PGCIL has a 20,000 kilometer long fiber optic network and leases bandwidth to all major telecom players like Bharti Airtel, Reliance Communication and BSNL. It is also planning to rent out its over 20,000 transmission towers to cellular and entertainment companies.
PGCIL has recorded revenues of INR 125 crore from its telecom business in 2007-08 up by 62% YoY as against INR 77 crore in 2006-07. Mr RP Singh CMD of PGCIL said that "We plan revenues of around INR 300 crore from our telecom business by 2010."
PGCIL owns and operates the bulk of India’s inter state power transmission network and transmits about 45% of the power generated in India.
Futures trading not fueling prices – Expert panel
FE reported that an expert committee, whose report is being awaited by the government to decide whether futures trading on essential commodities be banned, has found no firm evidence that such trading was leading to rise in prices.
The committee's draft report said that "It cannot be concluded emphatically whether future trading has in anyway fueled increase or volatility in prices of agricultural commodities."
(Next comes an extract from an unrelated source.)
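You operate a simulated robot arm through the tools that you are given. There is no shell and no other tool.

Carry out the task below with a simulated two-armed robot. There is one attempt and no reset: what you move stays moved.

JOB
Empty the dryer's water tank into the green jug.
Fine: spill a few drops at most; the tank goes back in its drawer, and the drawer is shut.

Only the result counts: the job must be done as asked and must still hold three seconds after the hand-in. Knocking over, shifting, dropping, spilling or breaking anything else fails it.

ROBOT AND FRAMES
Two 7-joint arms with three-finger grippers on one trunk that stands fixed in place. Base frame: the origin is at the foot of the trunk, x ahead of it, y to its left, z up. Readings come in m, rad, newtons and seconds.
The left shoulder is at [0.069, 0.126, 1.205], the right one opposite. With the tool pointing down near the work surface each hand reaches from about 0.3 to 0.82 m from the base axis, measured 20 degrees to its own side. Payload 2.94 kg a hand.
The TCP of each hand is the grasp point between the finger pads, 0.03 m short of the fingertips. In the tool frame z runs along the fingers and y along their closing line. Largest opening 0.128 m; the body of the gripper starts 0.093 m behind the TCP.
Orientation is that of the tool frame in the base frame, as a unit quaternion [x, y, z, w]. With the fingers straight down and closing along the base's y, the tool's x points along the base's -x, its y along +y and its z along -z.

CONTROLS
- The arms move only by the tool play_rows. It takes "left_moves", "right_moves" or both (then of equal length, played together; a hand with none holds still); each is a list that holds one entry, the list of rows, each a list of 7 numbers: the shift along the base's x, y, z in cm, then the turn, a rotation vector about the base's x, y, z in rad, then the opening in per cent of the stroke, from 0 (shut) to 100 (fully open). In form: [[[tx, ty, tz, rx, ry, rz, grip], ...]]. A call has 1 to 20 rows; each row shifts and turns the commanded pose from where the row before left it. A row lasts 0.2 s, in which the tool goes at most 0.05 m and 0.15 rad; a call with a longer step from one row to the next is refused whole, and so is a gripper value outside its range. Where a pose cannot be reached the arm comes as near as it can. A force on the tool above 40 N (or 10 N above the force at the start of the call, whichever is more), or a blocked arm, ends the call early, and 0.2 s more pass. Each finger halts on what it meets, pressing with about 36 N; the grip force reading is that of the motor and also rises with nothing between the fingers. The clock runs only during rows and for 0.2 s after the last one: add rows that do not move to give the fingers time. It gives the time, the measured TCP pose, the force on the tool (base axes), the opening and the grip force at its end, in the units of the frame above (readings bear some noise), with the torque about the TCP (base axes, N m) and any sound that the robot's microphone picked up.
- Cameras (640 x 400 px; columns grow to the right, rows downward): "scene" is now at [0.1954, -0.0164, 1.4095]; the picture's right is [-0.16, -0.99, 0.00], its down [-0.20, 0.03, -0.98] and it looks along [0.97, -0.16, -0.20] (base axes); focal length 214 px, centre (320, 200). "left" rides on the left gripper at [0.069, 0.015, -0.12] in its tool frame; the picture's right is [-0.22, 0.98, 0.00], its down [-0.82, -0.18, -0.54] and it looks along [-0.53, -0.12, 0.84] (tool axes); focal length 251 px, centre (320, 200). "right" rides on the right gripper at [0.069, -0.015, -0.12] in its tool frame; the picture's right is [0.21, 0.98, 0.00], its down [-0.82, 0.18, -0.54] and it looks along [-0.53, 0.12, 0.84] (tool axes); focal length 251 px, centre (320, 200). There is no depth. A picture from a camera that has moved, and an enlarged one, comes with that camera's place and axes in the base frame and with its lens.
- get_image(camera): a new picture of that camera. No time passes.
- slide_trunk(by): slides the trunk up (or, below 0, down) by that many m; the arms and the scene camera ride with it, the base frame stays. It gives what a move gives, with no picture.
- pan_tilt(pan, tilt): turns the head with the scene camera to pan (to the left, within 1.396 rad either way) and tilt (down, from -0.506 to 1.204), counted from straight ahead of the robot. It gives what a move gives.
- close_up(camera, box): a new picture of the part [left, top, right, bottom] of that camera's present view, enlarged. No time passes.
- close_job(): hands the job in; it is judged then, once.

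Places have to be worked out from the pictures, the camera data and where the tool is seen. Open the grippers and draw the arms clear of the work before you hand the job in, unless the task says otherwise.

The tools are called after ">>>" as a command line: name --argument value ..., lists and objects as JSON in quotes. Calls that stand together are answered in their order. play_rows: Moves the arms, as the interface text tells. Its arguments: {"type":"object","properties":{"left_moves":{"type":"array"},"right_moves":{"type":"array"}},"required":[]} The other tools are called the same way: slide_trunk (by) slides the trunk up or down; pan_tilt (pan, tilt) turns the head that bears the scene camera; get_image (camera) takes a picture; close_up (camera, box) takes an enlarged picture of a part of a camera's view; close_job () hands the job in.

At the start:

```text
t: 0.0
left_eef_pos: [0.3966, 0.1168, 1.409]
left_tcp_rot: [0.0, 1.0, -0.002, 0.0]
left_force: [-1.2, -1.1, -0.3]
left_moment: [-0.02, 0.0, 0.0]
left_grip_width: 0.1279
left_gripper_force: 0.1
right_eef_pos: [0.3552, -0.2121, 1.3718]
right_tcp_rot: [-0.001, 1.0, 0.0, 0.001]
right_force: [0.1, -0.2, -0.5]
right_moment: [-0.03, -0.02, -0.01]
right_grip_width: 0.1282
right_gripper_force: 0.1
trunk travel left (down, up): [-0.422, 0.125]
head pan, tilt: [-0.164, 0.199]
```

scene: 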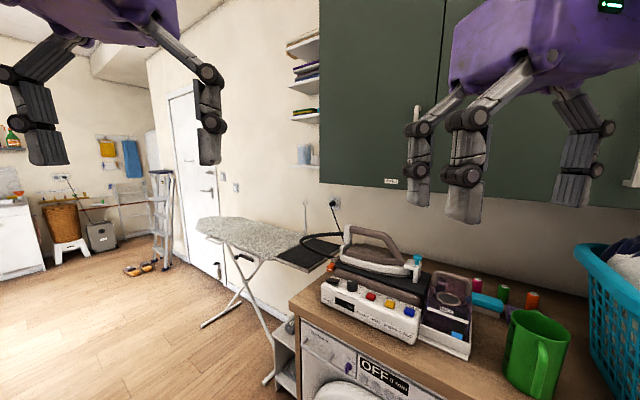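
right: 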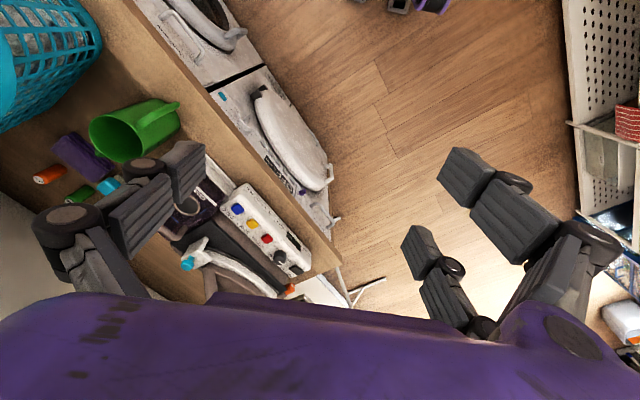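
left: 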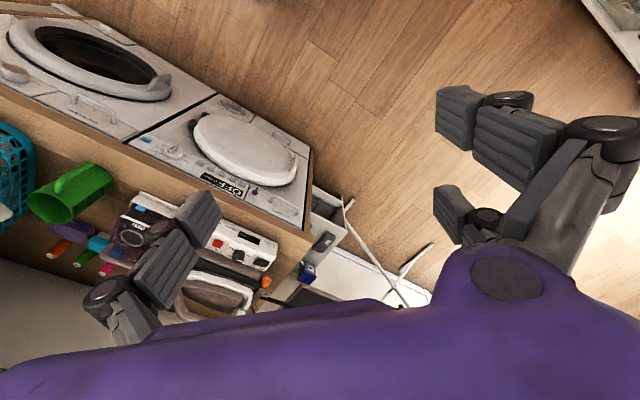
The committee pointed out that blaming the commodity market for fueling inflation is not unique to India and it is a global phenomenon and markets get accused in the developed countries such as the US.
In view of criticism about futures trading, the report said it is essential to minimize the potential adverse impact of futures trading on prices of agricultural products. It added that "Well functioning futures markets have the potential of bringing about price stability over medium to long term."
It may be noted that the centre had set up an expert committee under the chairmanship of Planning Commission member Mr Abhijit Sen to study the impact of futures trading on prices of agricultural commodities. Mr Sen said that he would submit the report this week for which the draft was circulated among the members of the Panel on Saturday.
RPG to enter into power trading
ET reported that, with an eye to participating in the growing national electricity market, RPG is taking big strides in the power trading spectrum and has floated a brand new corporate entity called RPG Power Trading, which will have offices in Kolkata and Delhi.
The Registrar of Companies has issued relevant statutory clearances. RPG Power Trading will shortly put in an application with Central Electricity Regulatory Commission for a trading license and to resolve interconnection issues.
Mr SK Dubey has been appointed as CEO of RPG Power Trading from his earlier post of senior executive at Power Grid Corporation India Limited.
RPG group’s decision to get into power trading is significant in the light of group flagship CESC’s plans to set up mega Greenfield generating stations in Haldia, Jharkhand and eventually Orissa. The objective is to trade the off peak generation surplus of these future group ventures in addition to the existing 350 to 400 million units of annual off peak surplus from existing CESC units. The traded power would largely cater to the needs of power deficient northern and western states.
Energy needs of cement industry may double in 2 years – Experts
According to Mr M Vasudeva director general of National Council for Cement & Building Materials, the energy requirement of cement industry is likely to go up by over 50% in the next 2 years and there is a need to adopt more efficient and eco friendly fuels.
Mr Vasudeva, while addressing at the inaugural session of ”Green Cementech 2008” recently, said that the total capacity of the cement industry is poised to reach 350 million tonnes by the end of the 11th Plan from 185 million tonnes at present.
He said that NCB is currently working on nanotechnology based cement production methods which will be more energy efficient and cause less pollution. He added that "Further, we have also submitted a draft on eco friendly norms to be adopted by cement producers to the Pollution Control Board."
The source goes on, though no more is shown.